== Text segment ==
Denatalità

«s. f. [dal fr. dénatalité]. – In statistica demografica, diminuzione delle nascite; tendenza della natalità a diminuire nel tempo, con conseguente progressiva riduzione dell’eccedenza delle nascite sulle morti, o addirittura con eccedenza di queste ultime» (Vocabolario Treccani)
«Se dall’Ottocento in poi le generazioni di studiosi si sono preoccupate perché nel mondo ci sarebbero state troppe persone, per noi oggi il problema sta forse diventando che ce ne saranno troppo poche» (Wall Street Journal).
Con la precisazione che «la denatalità colpisce i paesi che producono e consumano benessere. Mentre i paesi poveri col progresso sanitario sono diventati ancor di più “bombe demografiche”, come dimostrano le nuove migrazioni che attraversano il mondo» (ONU).
Da tempo i sociologi legano la perdita di dinamismo e di coesione delle comunità alla denatalità e all’invecchiamento della popolazione. Oggi ci sono diversi economisti che individuano nella denatalità dei paesi sviluppati una causa importante della difficoltà dei mercati mondiali, dopo la grande crisi finanziaria, a recuperare in termini di sviluppo: meno figli significa meno investimenti sul futuro. Ma ci sono anche studiosi che invitano a non drammatizzare, sottolineando che se consideriamo il trend della natalità non su pochi anni ma sugli ultimi cento la decrescita in Italia è in attenuazione, tanto da far pensare che si possa raggiungere una nuova stabilità. Se guardiamo poi all’occupazione la denatalità sarebbe addirittura un fatto positivo, dato che il progresso tecnologico e l’automazione “bruciano” sempre più posti di lavoro, e comunque può essere contrastata con l’inserimento produttivo degli immigrati.
Ci avviamo comunque ad abitare non più solo in una casa, come c’era a Correggio, ma in un intero mondo “d’ov ceer” (uova infeconde)?

== Instruction 1 ==
Return, exactly as written, the run of lines that begins at the line containing "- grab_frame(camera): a" and ends at the line containing "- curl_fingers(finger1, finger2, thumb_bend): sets". Nothing outside that run belongs in the answer.
== Instruction 2 ==
Supply the part of the text segment that comes after its last sentence.

== Data section ==
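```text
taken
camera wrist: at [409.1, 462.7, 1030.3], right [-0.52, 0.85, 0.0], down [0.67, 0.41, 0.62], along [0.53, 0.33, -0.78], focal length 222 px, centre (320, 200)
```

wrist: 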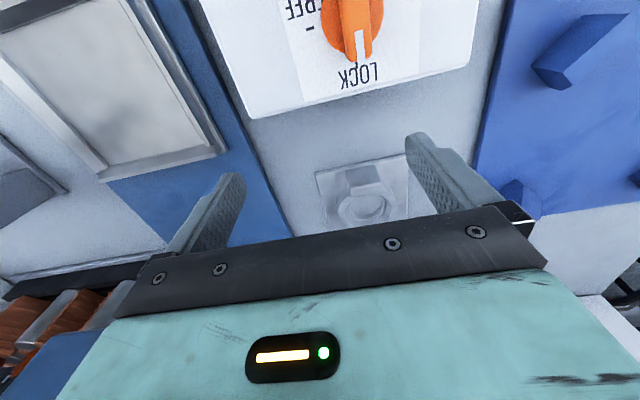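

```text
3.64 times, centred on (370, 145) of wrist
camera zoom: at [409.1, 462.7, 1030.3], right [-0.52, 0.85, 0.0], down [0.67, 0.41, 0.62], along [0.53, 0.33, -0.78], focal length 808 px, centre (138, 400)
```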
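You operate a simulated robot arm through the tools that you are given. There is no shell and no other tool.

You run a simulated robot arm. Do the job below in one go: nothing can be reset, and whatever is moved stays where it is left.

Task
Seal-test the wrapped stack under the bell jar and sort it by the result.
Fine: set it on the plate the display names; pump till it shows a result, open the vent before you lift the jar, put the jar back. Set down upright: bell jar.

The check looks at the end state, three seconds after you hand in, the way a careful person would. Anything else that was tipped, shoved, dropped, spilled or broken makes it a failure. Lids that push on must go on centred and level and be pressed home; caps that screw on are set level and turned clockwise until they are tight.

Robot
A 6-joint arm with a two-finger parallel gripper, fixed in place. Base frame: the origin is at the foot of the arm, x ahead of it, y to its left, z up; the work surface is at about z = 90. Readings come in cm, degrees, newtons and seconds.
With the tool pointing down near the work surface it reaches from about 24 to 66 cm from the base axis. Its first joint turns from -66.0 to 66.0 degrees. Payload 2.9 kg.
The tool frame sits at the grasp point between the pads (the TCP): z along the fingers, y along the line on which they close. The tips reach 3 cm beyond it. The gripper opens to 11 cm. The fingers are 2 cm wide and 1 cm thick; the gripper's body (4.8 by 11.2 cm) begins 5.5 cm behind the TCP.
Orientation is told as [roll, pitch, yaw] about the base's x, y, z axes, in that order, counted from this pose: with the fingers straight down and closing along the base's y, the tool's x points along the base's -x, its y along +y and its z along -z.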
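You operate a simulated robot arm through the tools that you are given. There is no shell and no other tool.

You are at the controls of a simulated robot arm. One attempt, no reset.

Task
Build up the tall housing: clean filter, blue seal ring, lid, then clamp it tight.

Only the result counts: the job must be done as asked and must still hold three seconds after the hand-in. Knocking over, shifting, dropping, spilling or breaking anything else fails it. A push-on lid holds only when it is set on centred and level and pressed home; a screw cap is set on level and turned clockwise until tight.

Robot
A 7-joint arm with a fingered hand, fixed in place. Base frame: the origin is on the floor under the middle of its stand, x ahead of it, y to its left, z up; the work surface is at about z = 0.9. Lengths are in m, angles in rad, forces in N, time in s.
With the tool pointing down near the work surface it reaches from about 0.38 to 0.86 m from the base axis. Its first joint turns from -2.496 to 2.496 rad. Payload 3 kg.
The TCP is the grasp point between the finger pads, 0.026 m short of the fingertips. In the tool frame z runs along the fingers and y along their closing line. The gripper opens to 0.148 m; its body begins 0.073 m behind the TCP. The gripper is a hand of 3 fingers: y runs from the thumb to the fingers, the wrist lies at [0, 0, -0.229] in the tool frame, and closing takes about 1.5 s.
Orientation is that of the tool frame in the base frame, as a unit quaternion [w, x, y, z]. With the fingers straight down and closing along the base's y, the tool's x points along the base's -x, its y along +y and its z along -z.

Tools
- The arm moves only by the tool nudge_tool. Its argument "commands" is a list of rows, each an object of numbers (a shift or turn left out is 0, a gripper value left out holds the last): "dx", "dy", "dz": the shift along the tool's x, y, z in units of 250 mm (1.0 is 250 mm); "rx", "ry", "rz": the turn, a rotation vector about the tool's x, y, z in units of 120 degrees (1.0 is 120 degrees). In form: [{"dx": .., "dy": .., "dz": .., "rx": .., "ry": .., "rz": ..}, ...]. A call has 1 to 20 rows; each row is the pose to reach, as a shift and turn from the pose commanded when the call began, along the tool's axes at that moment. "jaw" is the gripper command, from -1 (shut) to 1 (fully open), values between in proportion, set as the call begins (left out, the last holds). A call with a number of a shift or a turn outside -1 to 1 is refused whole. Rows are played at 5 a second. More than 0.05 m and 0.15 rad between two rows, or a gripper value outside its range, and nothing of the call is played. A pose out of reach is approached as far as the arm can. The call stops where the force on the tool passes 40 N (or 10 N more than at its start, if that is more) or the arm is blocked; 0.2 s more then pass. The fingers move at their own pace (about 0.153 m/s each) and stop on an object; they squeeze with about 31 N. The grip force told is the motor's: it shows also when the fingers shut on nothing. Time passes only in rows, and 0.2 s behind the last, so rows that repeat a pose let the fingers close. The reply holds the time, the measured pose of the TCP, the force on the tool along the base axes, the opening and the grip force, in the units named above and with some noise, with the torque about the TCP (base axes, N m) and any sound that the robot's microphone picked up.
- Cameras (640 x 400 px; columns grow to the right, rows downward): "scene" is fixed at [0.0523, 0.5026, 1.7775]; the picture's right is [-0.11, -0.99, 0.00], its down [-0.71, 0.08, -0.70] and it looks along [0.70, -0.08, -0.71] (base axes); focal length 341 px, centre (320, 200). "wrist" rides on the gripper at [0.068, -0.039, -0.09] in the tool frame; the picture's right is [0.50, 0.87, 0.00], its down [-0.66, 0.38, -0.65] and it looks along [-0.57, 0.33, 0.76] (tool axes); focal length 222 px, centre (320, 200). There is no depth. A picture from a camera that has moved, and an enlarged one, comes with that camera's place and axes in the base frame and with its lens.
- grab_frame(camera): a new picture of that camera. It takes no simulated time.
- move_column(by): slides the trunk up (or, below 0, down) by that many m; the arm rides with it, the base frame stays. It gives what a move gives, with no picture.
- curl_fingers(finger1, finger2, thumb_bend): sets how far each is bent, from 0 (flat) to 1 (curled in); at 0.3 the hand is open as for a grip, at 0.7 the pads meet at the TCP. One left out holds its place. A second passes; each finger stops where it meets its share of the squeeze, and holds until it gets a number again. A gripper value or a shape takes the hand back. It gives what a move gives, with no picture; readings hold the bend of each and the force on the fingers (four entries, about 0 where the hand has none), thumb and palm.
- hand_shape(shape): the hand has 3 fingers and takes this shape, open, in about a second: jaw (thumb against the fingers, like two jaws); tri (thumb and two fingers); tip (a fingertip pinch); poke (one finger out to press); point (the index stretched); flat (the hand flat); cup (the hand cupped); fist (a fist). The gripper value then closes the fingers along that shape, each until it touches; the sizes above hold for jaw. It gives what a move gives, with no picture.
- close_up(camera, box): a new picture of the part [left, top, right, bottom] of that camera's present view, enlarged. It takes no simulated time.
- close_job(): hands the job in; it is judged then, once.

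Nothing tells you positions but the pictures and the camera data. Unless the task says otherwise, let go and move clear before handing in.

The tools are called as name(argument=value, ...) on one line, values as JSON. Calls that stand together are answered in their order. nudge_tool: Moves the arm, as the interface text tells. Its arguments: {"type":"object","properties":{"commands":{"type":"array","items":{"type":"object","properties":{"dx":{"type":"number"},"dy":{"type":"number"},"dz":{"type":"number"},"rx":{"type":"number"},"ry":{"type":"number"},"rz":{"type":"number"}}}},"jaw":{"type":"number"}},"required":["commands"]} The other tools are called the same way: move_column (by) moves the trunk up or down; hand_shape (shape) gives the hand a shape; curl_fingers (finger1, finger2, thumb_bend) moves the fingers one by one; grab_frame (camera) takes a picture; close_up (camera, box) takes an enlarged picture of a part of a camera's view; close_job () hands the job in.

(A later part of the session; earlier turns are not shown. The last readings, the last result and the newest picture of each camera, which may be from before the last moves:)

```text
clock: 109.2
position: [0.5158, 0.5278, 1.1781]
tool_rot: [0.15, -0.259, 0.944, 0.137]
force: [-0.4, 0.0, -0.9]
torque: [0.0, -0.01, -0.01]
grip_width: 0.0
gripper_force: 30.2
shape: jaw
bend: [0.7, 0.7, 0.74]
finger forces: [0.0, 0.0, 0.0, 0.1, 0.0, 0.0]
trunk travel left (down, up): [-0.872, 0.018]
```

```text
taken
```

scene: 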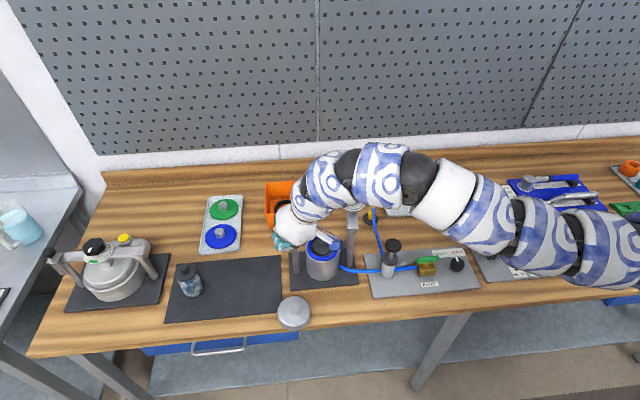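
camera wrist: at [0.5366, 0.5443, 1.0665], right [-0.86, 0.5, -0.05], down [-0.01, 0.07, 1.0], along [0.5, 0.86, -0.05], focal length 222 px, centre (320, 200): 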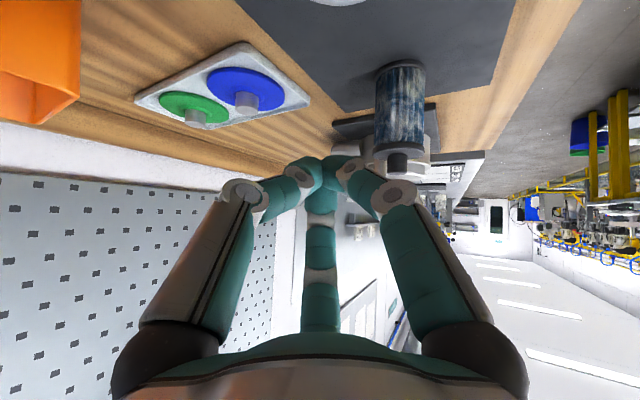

== Response 1 ==
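- grab_frame(camera): a new picture of that camera. It takes no simulated time.
- move_column(by): slides the trunk up (or, below 0, down) by that many m; the arm rides with it, the base frame stays. It gives what a move gives, with no picture.
- curl_fingers(finger1, finger2, thumb_bend): sets how far each is bent, from 0 (flat) to 1 (curled in); at 0.3 the hand is open as for a grip, at 0.7 the pads meet at the TCP. One left out holds its place. A second passes; each finger stops where it meets its share of the squeeze, and holds until it gets a number again. A gripper value or a shape takes the hand back. It gives what a move gives, with no picture; readings hold the bend of each and the force on the fingers (four entries, about 0 where the hand has none), thumb and palm.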

== Response 2 ==
È dal 2011 che le cicogne passano più raramente nel cielo sopra Correggio. Il fenomeno è in sintonia con l’andamento nazionale, dopo il grande boom degli anni 50 e 60 e la successiva decrescita. L’ultimo picco di un trend positivo delle nascite, iniziato intorno al 1995 grazie all’arrivo di famiglie immigrate notoriamente più prolifiche, si è avuto nel 2010. In quell’anno videro la luce 316 piccoli correggesi, 160 maschi e 156 femmine. L’anno successivo inizia il rallentamento, 270; nel 2012 si risale a 294, ma la discesa riprende per arrivare ai 223 nuovi nati del 2016 su una popolazione complessiva di 25.696 abitanti. Dunque a Correggio il fenomeno delle culle vuote comincia a farsi sentire, anche perché sembra che i cittadini immigrati si adeguino pian piano ai nostri standard.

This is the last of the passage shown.